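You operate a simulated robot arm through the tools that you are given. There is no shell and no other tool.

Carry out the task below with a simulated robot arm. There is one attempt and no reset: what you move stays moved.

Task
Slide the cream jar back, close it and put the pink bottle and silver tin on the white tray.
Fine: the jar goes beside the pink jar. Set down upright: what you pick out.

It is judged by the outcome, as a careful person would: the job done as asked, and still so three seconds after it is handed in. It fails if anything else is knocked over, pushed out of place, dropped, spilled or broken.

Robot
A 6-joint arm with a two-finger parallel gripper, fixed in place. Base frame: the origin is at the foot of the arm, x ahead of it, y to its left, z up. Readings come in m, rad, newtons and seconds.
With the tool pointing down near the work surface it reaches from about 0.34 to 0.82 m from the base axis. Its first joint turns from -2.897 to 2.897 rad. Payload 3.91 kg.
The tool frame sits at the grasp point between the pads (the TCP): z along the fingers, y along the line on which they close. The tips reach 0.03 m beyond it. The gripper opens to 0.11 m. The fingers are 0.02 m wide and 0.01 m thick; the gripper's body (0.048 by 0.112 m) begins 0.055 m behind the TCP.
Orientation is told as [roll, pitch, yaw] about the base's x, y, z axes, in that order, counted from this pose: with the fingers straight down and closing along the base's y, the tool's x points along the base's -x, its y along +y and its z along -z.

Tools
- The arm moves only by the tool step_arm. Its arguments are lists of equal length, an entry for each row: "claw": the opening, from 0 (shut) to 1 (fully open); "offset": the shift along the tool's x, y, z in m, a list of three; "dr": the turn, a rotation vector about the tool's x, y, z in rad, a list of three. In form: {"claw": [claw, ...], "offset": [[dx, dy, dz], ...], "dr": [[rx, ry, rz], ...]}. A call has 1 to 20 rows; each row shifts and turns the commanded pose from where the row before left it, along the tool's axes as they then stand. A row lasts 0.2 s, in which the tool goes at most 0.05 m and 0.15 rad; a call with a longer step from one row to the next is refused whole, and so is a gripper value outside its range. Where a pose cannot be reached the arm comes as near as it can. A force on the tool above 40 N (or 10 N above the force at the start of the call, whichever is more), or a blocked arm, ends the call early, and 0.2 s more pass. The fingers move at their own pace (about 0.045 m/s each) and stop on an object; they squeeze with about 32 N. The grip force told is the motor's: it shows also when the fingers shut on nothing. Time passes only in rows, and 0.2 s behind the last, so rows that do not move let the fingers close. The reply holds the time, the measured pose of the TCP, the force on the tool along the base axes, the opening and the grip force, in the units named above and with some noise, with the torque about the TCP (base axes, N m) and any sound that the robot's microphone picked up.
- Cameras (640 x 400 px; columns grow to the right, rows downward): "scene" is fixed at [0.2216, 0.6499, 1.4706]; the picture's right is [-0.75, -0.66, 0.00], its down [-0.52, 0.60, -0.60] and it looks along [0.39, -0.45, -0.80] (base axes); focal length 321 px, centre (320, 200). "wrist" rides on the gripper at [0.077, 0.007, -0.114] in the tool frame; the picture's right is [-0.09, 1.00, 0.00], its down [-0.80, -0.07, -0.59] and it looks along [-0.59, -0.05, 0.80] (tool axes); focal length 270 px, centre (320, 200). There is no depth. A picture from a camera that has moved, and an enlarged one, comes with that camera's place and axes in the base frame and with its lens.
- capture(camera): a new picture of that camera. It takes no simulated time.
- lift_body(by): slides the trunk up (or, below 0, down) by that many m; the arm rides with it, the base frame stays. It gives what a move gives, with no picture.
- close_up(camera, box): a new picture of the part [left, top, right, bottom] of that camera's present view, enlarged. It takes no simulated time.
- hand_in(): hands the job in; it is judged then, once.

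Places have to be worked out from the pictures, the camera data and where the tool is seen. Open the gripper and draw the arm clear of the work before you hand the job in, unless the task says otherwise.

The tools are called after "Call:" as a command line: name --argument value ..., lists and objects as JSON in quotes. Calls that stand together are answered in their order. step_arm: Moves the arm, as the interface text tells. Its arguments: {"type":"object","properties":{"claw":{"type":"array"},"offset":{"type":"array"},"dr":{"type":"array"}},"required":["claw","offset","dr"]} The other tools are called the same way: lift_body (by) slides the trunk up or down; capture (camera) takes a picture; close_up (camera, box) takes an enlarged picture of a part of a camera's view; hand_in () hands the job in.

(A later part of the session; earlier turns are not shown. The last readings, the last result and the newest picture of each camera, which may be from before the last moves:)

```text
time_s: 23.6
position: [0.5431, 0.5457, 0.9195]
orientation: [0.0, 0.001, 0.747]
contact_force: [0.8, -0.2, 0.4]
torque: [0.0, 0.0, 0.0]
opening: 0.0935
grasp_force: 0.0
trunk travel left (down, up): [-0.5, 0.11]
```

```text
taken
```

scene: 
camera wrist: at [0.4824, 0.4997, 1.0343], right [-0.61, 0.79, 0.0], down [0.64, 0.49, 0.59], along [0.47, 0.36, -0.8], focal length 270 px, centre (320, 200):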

■ ■ ■ ■ ■ ■ ■

▸ **Problem statement**
Output the full listing without altering anything. Format the lines as a JSON array of strings and drop empty lines.

▸ **Right answer**
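[
  "You operate a simulated robot arm through the tools that you are given. There is no shell and no other tool.",
  "Carry out the task below with a simulated robot arm. There is one attempt and no reset: what you move stays moved.",
  "Task",
  "Slide the cream jar back, close it and put the pink bottle and silver tin on the white tray.",
  "Fine: the jar goes beside the pink jar. Set down upright: what you pick out.",
  "It is judged by the outcome, as a careful person would: the job done as asked, and still so three seconds after it is handed in. It fails if anything else is knocked over, pushed out of place, dropped, spilled or broken.",
  "Robot",
  "A 6-joint arm with a two-finger parallel gripper, fixed in place. Base frame: the origin is at the foot of the arm, x ahead of it, y to its left, z up. Readings come in m, rad, newtons and seconds.",
  "With the tool pointing down near the work surface it reaches from about 0.34 to 0.82 m from the base axis. Its first joint turns from -2.897 to 2.897 rad. Payload 3.91 kg.",
  "The tool frame sits at the grasp point between the pads (the TCP): z along the fingers, y along the line on which they close. The tips reach 0.03 m beyond it. The gripper opens to 0.11 m. The fingers are 0.02 m wide and 0.01 m thick; the gripper's body (0.048 by 0.112 m) begins 0.055 m behind the TCP.",
  "Orientation is told as [roll, pitch, yaw] about the base's x, y, z axes, in that order, counted from this pose: with the fingers straight down and closing along the base's y, the tool's x points along the base's -x, its y along +y and its z along -z.",
  "Tools",
  "- The arm moves only by the tool step_arm. Its arguments are lists of equal length, an entry for each row: \"claw\": the opening, from 0 (shut) to 1 (fully open); \"offset\": the shift along the tool's x, y, z in m, a list of three; \"dr\": the turn, a rotation vector about the tool's x, y, z in rad, a list of three. In form: {\"claw\": [claw, ...], \"offset\": [[dx, dy, dz], ...], \"dr\": [[rx, ry, rz], ...]}. A call has 1 to 20 rows; each row shifts and turns the commanded pose from where the row before left it, along the tool's axes as they then stand. A row lasts 0.2 s, in which the tool goes at most 0.05 m and 0.15 rad; a call with a longer step from one row to the next is refused whole, and so is a gripper value outside its range. Where a pose cannot be reached the arm comes as near as it can. A force on the tool above 40 N (or 10 N above the force at the start of the call, whichever is more), or a blocked arm, ends the call early, and 0.2 s more pass. The fingers move at their own pace (about 0.045 m/s each) and stop on an object; they squeeze with about 32 N. The grip force told is the motor's: it shows also when the fingers shut on nothing. Time passes only in rows, and 0.2 s behind the last, so rows that do not move let the fingers close. The reply holds the time, the measured pose of the TCP, the force on the tool along the base axes, the opening and the grip force, in the units named above and with some noise, with the torque about the TCP (base axes, N m) and any sound that the robot's microphone picked up.",
  "- Cameras (640 x 400 px; columns grow to the right, rows downward): \"scene\" is fixed at [0.2216, 0.6499, 1.4706]; the picture's right is [-0.75, -0.66, 0.00], its down [-0.52, 0.60, -0.60] and it looks along [0.39, -0.45, -0.80] (base axes); focal length 321 px, centre (320, 200). \"wrist\" rides on the gripper at [0.077, 0.007, -0.114] in the tool frame; the picture's right is [-0.09, 1.00, 0.00], its down [-0.80, -0.07, -0.59] and it looks along [-0.59, -0.05, 0.80] (tool axes); focal length 270 px, centre (320, 200). There is no depth. A picture from a camera that has moved, and an enlarged one, comes with that camera's place and axes in the base frame and with its lens.",
  "- capture(camera): a new picture of that camera. It takes no simulated time.",
  "- lift_body(by): slides the trunk up (or, below 0, down) by that many m; the arm rides with it, the base frame stays. It gives what a move gives, with no picture.",
  "- close_up(camera, box): a new picture of the part [left, top, right, bottom] of that camera's present view, enlarged. It takes no simulated time.",
  "- hand_in(): hands the job in; it is judged then, once.",
  "Places have to be worked out from the pictures, the camera data and where the tool is seen. Open the gripper and draw the arm clear of the work before you hand the job in, unless the task says otherwise.",
  "The tools are called after \"Call:\" as a command line: name --argument value ..., lists and objects as JSON in quotes. Calls that stand together are answered in their order. step_arm: Moves the arm, as the interface text tells. Its arguments: {\"type\":\"object\",\"properties\":{\"claw\":{\"type\":\"array\"},\"offset\":{\"type\":\"array\"},\"dr\":{\"type\":\"array\"}},\"required\":[\"claw\",\"offset\",\"dr\"]} The other tools are called the same way: lift_body (by) slides the trunk up or down; capture (camera) takes a picture; close_up (camera, box) takes an enlarged picture of a part of a camera's view; hand_in () hands the job in.",
  "(A later part of the session; earlier turns are not shown. The last readings, the last result and the newest picture of each camera, which may be from before the last moves:)",
  "```text",
  "time_s: 23.6",
  "position: [0.5431, 0.5457, 0.9195]",
  "orientation: [0.0, 0.001, 0.747]",
  "contact_force: [0.8, -0.2, 0.4]",
  "torque: [0.0, 0.0, 0.0]",
  "opening: 0.0935",
  "grasp_force: 0.0",
  "trunk travel left (down, up): [-0.5, 0.11]",
  "```",
  "```text",
  "taken",
  "```",
  "scene: ",
  "camera wrist: at [0.4824, 0.4997, 1.0343], right [-0.61, 0.79, 0.0], down [0.64, 0.49, 0.59], along [0.47, 0.36, -0.8], focal length 270 px, centre (320, 200):"
]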